A worldwide outbreak of protectionism will result in real estate investors catching a cold
Simon Rubinsohn, Head Economist, RICS
31 October 2019
In the years since the global financial crisis, globalisation has become something of a dirty word. Widening inequalities within economies have provided the fuel for a new generation of populist politicians who, at the very minimum, have begun to question the “fairness” of many of the existing bilateral trade arrangements and are now making the case for change.
This is clearly evident in the ongoing hostilities between the US and China, which has widened beyond its initial focus into something more akin to a battle for strategic control of future technologies. For the time being, the EU and other countries remain on the sidelines of this bitter dispute, but it is not difficult to see how they could be drawn into a wider trade war if this issue were to escalate. And if they were, it could hasten the collapse of the rules-based international trading system.
That is, of course, taking a huge – and rather pessimistic –leap of imagination. It’s far more likely we will have a period of more frequent trade interruptions as bilateral relationships are frayed. And in this environment there will inevitably still be some winners – businesses who produce substitutes for imported goods that are subsequently placed under restricted entry may, at least for a period, be rubbing their hands. However, I suspect that there will be many more losers, some of whom we are already hearing from as costs begin to rise in response to the imposition of tariffs.

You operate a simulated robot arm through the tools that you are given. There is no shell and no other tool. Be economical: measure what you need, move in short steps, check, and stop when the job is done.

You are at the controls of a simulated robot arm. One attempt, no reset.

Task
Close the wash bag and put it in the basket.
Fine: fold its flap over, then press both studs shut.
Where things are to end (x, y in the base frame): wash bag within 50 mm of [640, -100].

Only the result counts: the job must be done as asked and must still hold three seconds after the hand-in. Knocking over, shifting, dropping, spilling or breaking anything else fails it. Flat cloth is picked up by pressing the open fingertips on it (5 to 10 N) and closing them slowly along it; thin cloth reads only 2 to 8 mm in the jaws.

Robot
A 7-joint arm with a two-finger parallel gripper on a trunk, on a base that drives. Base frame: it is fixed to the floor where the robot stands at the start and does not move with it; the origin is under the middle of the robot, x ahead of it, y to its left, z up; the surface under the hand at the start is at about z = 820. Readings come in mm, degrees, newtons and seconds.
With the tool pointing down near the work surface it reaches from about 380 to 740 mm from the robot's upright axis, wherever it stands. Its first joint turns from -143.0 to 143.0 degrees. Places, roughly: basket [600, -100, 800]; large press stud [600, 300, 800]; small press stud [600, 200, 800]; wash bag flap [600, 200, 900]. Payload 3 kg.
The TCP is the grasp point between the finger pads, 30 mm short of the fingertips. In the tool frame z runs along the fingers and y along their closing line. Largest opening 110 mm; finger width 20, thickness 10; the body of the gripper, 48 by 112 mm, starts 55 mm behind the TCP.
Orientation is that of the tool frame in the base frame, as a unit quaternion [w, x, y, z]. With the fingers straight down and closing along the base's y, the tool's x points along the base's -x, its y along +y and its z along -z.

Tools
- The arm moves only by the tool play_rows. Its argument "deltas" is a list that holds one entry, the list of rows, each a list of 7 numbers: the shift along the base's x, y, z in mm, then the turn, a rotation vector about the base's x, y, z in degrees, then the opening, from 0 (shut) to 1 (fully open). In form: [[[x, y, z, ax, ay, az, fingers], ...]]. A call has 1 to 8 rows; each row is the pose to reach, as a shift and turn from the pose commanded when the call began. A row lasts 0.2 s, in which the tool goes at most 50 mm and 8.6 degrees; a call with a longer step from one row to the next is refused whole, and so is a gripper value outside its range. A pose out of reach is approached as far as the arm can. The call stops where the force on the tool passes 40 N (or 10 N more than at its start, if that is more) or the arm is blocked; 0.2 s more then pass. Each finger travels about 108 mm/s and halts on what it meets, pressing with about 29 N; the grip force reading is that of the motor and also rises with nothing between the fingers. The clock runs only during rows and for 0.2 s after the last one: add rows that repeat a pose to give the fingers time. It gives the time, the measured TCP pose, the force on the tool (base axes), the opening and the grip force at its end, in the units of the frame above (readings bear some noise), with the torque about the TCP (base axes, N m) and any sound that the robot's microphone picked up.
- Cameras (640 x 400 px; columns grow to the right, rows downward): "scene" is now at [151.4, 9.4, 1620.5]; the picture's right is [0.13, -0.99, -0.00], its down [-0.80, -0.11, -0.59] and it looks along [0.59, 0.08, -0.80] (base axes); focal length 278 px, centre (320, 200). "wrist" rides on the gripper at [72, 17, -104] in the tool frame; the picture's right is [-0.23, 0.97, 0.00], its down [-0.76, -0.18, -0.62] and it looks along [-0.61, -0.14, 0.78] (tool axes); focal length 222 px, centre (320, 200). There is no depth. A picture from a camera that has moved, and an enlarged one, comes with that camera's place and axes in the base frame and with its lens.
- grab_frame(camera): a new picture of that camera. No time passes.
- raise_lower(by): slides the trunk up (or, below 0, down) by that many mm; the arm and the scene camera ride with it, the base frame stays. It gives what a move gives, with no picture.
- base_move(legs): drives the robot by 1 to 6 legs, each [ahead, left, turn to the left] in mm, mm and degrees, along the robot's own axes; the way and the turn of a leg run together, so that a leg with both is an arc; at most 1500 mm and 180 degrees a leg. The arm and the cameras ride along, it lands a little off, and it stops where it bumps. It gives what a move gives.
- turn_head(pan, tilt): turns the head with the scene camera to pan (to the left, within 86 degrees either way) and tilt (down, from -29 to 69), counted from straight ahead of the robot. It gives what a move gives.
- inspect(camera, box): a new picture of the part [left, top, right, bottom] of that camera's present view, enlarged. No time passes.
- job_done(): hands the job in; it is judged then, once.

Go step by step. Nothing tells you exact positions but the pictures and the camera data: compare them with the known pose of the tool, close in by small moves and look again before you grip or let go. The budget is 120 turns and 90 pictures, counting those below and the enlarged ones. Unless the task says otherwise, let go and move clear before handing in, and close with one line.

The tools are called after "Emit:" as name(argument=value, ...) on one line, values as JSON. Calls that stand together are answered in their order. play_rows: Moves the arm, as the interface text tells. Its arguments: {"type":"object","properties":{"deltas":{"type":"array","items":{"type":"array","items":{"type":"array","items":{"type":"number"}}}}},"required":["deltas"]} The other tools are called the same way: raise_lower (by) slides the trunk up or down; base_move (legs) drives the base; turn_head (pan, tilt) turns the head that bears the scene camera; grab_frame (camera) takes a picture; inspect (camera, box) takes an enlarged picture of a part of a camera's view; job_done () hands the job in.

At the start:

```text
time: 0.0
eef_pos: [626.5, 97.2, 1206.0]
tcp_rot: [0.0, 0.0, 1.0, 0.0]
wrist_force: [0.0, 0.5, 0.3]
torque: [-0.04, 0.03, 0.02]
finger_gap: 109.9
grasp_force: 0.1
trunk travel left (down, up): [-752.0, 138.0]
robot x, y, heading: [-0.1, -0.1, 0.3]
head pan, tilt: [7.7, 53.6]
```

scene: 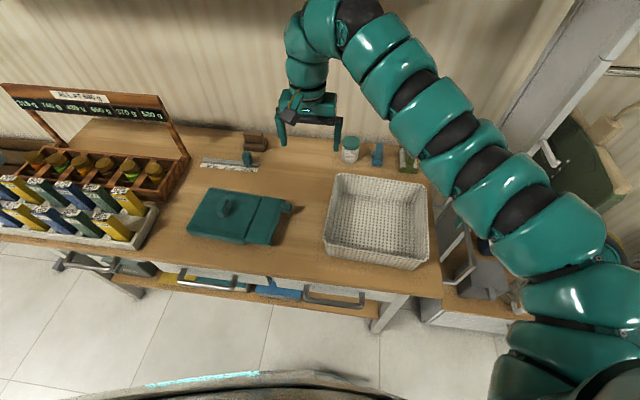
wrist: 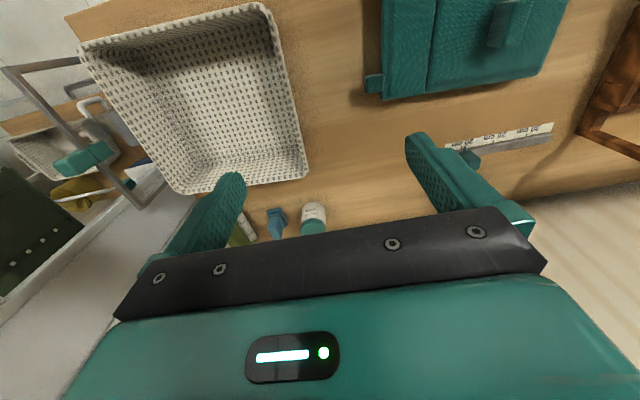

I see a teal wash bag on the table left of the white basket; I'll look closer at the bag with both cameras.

Let's be clear – very few policymakers openly boast about wanting to restrict trade. It's just that when they look at the detail of existing arrangements, they feel their country is getting an unfair rub of the green. The difficulty is that once this more muscular approach sets in, it often proves hard to row back, and more often escalates into something significantly worse. A rising tide of protectionism has, in the past, tended to be associated with less positive economic outcomes, if not recessions.
Such an environment isn't likely to be good news for the built environment sector either. It's not just that a weaker growth picture will have a direct impact on development opportunities, crimping both demand and viability, but the increasing application of trade barriers is, over time, likely to have an adverse effect on capital flows. Cross-border real estate investment activity last year might have been the third highest on record, but I expect any further fracturing in the trading regime will begin to be reflected in investor behaviour.